Who spilled what on who? Wait. That person went to dinner with their ex? They put what in their coffee?

As a collective whole, today’s American society is utterly consumed by it’s obsession of celebrities, pop culture, and petty tabloid rumors. 

Every bookshelf on almost every major store chain, whether at the local grocery store, or at the gas station, is filled to the max with magazines such as, People, or Us, which do nothing but delve into the personal lives of people, that frankly, we should care very little about, if at all.

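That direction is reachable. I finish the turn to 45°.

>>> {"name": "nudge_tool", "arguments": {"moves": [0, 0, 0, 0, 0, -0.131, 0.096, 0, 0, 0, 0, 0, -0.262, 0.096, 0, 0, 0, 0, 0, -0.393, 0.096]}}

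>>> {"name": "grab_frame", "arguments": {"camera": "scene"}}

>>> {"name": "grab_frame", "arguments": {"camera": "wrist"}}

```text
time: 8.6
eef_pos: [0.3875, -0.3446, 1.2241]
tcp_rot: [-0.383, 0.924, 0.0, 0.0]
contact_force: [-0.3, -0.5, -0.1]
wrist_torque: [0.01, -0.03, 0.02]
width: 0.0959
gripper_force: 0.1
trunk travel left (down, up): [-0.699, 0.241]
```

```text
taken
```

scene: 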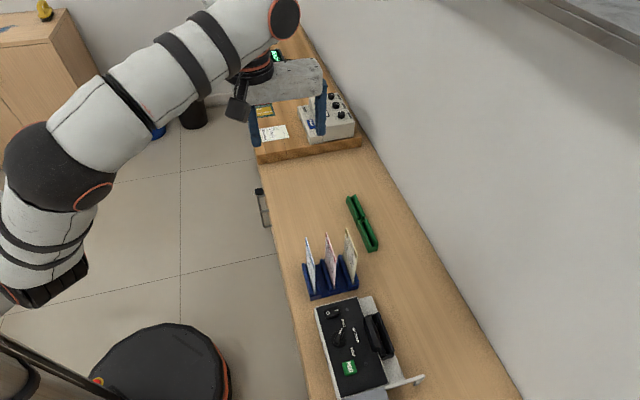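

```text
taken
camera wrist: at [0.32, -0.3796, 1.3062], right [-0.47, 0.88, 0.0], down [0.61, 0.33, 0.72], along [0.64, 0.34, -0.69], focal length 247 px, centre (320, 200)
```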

Take Alec Baldwin, for example: an actor, who, to name off just a few accomplishments, has narrated “Thomas the Tank Engine,” starred in several major film productions, and was probably best known for his role in the NBC hit-show “30Rock.”  Recently, after being bombarded and harassed by multiple media outlets, Baldwin publicly declared in an article for the New York Magazine, that he has “given up,” on public life.

Has our addiction to celebrity news gone so far as to make it so that the celebrities themselves can’t stand it to even be seen or questioned in public? Instead of looking up to politicians,  professors, scientists, or people who actually contribute to society in other ways besides entertainment, our attraction to modern celebrities has become so grossly addicting that even the celebrities can’t stand it, and they are the ones who are supposed to be enjoying it.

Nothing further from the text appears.